**PASSAGE TO READ:**

The Company and its banking subsidiaries are subject to various regulatory capital requirements administered by Federal banking agencies. In July 2013, the FRB approved and published the final Basel III Capital Rules establishing a new comprehensive capital framework for U.S. banking organizations. The rules implement the Basel Committee’s December 2010 framework known as “Basel III” for strengthening international capital standards as well as certain provisions of the Dodd-Frank Act. The Basel III Capital Rules substantially revise the risk-based capital requirements applicable to bank holding companies and depository institutions, including Tompkins Financial, compared to the current U.S. risk-based capital rules. The Basel III Capital Rules define the components of capital, and address risk weights and other issues affecting the denominator in banking institutions’ regulatory capital ratios. It also replaces the existing risk-weighting approach, with a more risk-sensitive approach based, in part, on the standardized approach in the Basel Committee’s 2004 “Basel II” capital accords and implements the requirements of Section 939A of the Dodd-Frank Act to remove references to credit ratings utilized in the federal banking agencies’ rules. The Basel III Capital Rules were effective for Tompkins on January 1, 2015 (subject to a phase-in period).

**INSTRUCTIONS TO FOLLOW:** I need the passage to read again, verbatim and complete.

**PROVIDED DATA:**
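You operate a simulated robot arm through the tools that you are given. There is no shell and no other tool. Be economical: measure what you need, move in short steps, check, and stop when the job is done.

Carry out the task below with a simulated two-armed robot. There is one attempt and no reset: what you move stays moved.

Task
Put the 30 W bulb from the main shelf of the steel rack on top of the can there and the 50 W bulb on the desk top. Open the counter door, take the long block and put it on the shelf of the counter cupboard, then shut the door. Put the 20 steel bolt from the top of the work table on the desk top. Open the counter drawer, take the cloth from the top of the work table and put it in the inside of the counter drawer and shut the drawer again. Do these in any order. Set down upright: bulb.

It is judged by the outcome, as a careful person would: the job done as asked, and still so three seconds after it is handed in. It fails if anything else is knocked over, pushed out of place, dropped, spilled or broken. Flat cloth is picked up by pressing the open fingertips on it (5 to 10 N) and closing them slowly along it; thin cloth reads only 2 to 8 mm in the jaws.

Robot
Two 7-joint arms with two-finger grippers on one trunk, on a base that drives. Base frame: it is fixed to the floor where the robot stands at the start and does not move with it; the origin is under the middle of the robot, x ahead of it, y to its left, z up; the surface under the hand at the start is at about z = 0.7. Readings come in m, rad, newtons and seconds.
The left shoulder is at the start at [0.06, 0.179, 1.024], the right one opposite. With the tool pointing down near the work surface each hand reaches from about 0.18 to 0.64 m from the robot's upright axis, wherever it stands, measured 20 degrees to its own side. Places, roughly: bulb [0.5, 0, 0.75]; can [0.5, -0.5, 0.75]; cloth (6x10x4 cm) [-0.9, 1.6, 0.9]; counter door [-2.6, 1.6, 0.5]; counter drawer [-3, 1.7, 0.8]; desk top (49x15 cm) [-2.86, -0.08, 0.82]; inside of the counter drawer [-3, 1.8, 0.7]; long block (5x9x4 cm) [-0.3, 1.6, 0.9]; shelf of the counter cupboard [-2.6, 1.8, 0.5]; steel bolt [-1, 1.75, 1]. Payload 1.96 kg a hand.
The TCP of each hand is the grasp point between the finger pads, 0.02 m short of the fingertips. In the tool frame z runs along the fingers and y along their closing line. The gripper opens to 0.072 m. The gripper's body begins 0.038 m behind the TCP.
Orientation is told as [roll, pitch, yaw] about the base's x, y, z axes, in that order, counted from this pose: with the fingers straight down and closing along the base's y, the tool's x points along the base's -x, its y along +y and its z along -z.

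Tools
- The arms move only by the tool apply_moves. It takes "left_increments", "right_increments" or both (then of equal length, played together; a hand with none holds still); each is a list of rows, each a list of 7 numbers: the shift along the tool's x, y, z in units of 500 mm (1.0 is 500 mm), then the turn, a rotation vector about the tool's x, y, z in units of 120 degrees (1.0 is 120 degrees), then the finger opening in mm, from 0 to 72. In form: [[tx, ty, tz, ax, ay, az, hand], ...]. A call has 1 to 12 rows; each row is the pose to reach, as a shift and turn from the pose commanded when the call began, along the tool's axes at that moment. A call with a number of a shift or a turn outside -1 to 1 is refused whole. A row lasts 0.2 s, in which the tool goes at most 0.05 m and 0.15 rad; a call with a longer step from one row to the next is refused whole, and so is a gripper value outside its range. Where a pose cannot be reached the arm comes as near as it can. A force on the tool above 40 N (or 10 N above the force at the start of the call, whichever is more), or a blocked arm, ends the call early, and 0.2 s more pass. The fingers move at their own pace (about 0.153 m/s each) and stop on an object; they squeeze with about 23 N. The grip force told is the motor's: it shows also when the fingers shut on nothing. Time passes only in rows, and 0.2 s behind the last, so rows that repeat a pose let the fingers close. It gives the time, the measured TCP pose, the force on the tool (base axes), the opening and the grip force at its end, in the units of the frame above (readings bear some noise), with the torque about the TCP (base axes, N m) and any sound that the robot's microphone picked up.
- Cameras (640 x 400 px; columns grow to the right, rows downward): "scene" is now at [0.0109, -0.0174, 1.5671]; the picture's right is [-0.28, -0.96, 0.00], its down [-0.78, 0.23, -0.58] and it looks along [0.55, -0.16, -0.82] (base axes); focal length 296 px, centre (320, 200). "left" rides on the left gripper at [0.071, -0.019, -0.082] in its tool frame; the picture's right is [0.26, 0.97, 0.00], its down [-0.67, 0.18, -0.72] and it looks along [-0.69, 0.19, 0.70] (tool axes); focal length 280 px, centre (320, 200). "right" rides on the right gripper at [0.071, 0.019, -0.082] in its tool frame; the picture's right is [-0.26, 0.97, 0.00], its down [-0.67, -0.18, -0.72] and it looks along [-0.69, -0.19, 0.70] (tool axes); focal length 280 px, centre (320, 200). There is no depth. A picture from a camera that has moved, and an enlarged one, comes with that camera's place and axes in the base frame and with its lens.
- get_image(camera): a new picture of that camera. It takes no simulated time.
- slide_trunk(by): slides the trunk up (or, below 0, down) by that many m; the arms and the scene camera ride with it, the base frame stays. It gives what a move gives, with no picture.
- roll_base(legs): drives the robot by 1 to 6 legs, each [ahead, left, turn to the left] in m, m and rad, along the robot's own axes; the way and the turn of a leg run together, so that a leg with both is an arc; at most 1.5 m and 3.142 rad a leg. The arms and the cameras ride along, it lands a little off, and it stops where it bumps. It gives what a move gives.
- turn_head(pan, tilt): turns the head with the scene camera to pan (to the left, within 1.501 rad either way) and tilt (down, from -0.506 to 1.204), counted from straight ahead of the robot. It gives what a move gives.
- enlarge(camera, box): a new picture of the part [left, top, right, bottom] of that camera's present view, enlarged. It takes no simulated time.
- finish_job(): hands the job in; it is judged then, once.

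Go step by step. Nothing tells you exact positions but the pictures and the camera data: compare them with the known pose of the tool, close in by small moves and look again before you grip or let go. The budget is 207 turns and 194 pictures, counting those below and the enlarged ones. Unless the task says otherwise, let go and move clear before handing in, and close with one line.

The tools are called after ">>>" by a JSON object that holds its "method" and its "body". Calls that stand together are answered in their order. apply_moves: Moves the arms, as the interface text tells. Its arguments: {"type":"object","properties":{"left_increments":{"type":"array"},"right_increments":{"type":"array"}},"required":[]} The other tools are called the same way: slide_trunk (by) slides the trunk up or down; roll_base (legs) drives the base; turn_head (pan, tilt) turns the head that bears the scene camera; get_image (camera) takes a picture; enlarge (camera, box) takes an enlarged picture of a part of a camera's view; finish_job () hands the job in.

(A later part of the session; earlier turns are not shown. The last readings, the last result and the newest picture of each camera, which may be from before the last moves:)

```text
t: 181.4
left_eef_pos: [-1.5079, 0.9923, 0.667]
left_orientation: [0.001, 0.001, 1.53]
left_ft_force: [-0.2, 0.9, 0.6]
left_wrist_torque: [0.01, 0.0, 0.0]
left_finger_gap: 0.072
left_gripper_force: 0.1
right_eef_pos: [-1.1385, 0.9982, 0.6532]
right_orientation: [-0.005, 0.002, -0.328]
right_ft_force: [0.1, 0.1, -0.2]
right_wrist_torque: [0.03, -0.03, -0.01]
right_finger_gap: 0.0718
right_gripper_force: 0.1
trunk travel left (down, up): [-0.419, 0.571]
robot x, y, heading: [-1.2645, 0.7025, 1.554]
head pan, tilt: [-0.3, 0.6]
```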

**WORKED SOLUTION:**
The Company and its banking subsidiaries are subject to various regulatory capital requirements administered by Federal banking agencies. In July 2013, the FRB approved and published the final Basel III Capital Rules establishing a new comprehensive capital framework for U.S. banking organizations. The rules implement the Basel Committee’s December 2010 framework known as “Basel III” for strengthening international capital standards as well as certain provisions of the Dodd-Frank Act. The Basel III Capital Rules substantially revise the risk-based capital requirements applicable to bank holding companies and depository institutions, including Tompkins Financial, compared to the current U.S. risk-based capital rules. The Basel III Capital Rules define the components of capital, and address risk weights and other issues affecting the denominator in banking institutions’ regulatory capital ratios. It also replaces the existing risk-weighting approach, with a more risk-sensitive approach based, in part, on the standardized approach in the Basel Committee’s 2004 “Basel II” capital accords and implements the requirements of Section 939A of the Dodd-Frank Act to remove references to credit ratings utilized in the federal banking agencies’ rules. The Basel III Capital Rules were effective for Tompkins on January 1, 2015 (subject to a phase-in period).